Fashioning life among windmills

Couple: In retirement, Kees and Jane Verheul took on an unlikely business project, reviving a once-dying business and finding fulfillment.

April 22, 2000|By Ann LoLordo | Ann LoLordo,SUN NATIONAL STAFF

SAN ANGELO, Texas -- When Kees Verheul decided at age 62 to leave the comfort of retirement and return to the business world, he chose an unlikely venture: a windmill manufacturing plant.

Before he bought Aermotor Windmill Co., Verheul consulted his bride, Jane, who had one question for her husband: "Will it interfere with my fishing?"

He assured her that it wouldn't.

Verheul, who made a fortune manufacturing parts for oil rigs and retired at age 47, paid $1 million in cash for the windmill company in 1998. The couple set aside their fishing gear and hunting rifles and left Verheul's 19,000-acre ranch in Spur for a one-bedroom apartment in Jane's hometown, San Angelo. Two months later, the windmill man had a confession to make.

"I never lied to you," he told Jane, his fourth wife, "and I don't want to lie to you now, but this [company] is going to interfere with your fishing."

And it did.

Kees Verheul set out to save a relic, a quixotic quest, and he's succeeding. But this isn't just a story about the longevity of an old-fashioned technology. It's a tale of a millionaire who is a tinkerer at heart, and of a Texas socialite who's promoting wind power. It's a story about love.

Kees (pronounced "case") Verheul bought Aermotor Co. in spring 1998 after reading an ad in a cattleman's newspaper. One of two remaining windmill makers in the country, the company dates to 1888, when founder LaVerne Noyes sold his first Aermotor.

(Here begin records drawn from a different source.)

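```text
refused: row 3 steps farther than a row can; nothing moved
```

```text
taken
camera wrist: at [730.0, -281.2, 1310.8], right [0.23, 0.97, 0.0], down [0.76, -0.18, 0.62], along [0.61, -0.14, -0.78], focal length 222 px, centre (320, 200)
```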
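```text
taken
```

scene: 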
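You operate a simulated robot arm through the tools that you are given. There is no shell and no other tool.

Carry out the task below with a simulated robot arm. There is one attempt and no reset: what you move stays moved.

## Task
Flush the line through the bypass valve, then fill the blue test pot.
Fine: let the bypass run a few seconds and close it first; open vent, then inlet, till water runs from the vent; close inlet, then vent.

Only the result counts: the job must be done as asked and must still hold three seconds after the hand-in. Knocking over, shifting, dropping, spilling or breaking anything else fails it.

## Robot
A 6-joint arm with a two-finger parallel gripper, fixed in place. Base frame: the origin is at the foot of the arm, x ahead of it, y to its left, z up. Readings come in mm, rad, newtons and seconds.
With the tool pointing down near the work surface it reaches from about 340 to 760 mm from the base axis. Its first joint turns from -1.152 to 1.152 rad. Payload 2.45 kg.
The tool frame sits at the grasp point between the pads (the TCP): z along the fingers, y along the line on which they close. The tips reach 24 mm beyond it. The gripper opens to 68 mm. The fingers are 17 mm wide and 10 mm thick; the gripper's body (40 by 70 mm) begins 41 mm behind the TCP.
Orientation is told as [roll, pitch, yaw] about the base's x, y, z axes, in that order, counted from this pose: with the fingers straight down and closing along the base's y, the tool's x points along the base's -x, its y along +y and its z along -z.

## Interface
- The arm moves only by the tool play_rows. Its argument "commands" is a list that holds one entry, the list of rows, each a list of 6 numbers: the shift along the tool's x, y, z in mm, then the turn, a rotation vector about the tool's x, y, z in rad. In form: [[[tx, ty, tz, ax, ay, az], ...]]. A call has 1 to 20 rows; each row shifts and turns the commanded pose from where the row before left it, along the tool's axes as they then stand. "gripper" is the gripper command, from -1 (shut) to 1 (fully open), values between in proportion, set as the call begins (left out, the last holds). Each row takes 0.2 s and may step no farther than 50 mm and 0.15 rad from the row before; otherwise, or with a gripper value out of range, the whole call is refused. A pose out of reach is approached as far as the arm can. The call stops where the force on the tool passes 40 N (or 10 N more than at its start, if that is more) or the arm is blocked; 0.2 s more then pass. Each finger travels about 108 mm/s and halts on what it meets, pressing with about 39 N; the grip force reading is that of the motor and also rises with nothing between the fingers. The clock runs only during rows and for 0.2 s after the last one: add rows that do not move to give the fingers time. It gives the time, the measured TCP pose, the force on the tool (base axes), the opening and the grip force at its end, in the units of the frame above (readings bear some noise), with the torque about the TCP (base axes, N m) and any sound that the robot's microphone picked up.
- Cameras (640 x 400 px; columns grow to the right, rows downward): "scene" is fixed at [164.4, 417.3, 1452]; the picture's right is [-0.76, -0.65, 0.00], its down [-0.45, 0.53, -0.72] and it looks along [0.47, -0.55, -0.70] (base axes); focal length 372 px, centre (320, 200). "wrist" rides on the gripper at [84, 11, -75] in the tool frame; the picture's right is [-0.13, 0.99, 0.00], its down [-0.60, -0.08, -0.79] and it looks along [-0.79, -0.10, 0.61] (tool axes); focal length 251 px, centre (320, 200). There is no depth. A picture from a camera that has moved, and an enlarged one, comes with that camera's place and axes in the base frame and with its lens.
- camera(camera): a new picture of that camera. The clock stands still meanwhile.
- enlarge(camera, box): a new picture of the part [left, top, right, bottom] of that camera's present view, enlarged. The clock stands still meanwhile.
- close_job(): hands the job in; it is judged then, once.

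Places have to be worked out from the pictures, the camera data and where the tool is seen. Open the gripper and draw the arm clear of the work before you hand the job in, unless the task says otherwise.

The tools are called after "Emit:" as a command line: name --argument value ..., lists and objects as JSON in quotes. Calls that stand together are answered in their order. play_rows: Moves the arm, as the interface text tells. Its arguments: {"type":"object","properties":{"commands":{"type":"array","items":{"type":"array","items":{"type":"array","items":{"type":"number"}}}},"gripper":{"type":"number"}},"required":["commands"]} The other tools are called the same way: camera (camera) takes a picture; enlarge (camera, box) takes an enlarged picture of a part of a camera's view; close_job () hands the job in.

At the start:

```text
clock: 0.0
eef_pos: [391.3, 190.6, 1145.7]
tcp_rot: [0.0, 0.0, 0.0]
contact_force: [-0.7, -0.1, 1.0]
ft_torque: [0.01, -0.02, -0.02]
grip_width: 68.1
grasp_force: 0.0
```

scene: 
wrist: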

ka0 In years past, windmills were as plentiful across the American prairie as oil wells across Texas. The wooden structures pumped a family's fresh water and filled watering holes for cattle and ponds for fish.

When the Verheuls arrived, the warehouse was nearly empty. Now it is stocked with six sizes of windmills, each stamped in red with the Aermotor name.

In Verheul's callused hands, the company has expanded its machine shop and built an on-site foundry. Sales are climbing. In today's wired world, who buys a windmill?

Nostalgia accounts for some purchases, as windmills rise above restaurants or grace country homes.

In remote corners of the American West, especially on Indian reservations, windmills are doing the work they did in the 19th century for a fraction of the estimated $50,000 cost of running electricity to a rural farm. A basic, steel-framed windmill -- a wheel with blades set atop a wind-powered pump -- costs about $2,300.

By some accounts, there are as many as 30,000 windmills on farms and ranches across the country. During the millennium hubbub, the Verheuls advertised their Aermotors as "Y2K ready since 1888." Aermotor is on the Internet, and Jane is dreaming up ways to pitch the product. It was her idea to hold essay and photo contests the last two years.

"You got to understand," says Kees, in work cap and jeans. "If I had a choice of playing golf or working in a machine shop, I'd work in a machine shop."

"He just loves cutting iron," his wife says.

On the edges of San Angelo, across the Concho River, a towering steel windmill, its sails creaking in the wind, marks the Aermotor site.

In the low-rise building with the Aermotor sign out front, the Verheuls have his and her offices. His is spacious and utilitarian. The desk is cluttered with papers and machine parts. Two deer racks hang on opposing walls. Amid the sketches of gears and windmill parts is a framed letter and water-color drawing by the late Western artist C. M. Russell.

"In the city, men shake hands and call each other friends," Russell wrote from Great Falls, Mont., "but it's the lonesome places that ties their hearts together and hearts do not forget."

Her office is smaller, but just as plain. It features framed reprints of old Aermotor advertisements, the winner in the windmill photo contest -- shot at sunset -- and a computer. Tacked to the wall is the paper target that this grandmother pumped full of holes to gain her concealed-weapons permit.

From the day Verheul took over the company, his wife has been by his side. "He wants me here," she says. "Whether I'm working or not working, he just wants me close. And that's nice. I've done it the other way. It's a lot nicer this way."

Verheul explains: "Jane, she is an unusual person. She'll do anything to help whether you're cutting up beef or doing PR or running the computer. She's just very loving and attentive. She's extremely smart. She was the belle of San Angelo."

The main street in town is named for Jane's father, Marcellus D. Bryant. He was known simply as M. D., a friend of President Lyndon B. Johnson's who made his millions in the oil business. He chased black gold from Louisiana to Arkansas to Texas.

The way Jane tells it, her father started out as a tool pusher. He skimmed oil off sludge and sold it in buckets in town until he landed a stake in the largest shallow oil field in these parts, the Yates oil field, a pit of prosperity about 150 miles west of San Angelo in Iraan, Texas.